▸ Work to be completed:
Print all of the data exactly as written.

Start of Data

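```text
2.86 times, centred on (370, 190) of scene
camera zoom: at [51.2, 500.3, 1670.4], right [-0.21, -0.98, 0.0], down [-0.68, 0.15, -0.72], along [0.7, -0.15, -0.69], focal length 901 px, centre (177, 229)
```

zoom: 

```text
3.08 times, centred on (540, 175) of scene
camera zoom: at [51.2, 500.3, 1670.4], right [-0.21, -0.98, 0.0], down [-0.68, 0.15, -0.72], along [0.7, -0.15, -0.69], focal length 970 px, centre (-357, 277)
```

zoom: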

End of Data

▸ Output of the task:
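```text
2.86 times, centred on (370, 190) of scene
camera zoom: at [51.2, 500.3, 1670.4], right [-0.21, -0.98, 0.0], down [-0.68, 0.15, -0.72], along [0.7, -0.15, -0.69], focal length 901 px, centre (177, 229)
```

zoom: 

```text
3.08 times, centred on (540, 175) of scene
camera zoom: at [51.2, 500.3, 1670.4], right [-0.21, -0.98, 0.0], down [-0.68, 0.15, -0.72], along [0.7, -0.15, -0.69], focal length 970 px, centre (-357, 277)
```

zoom: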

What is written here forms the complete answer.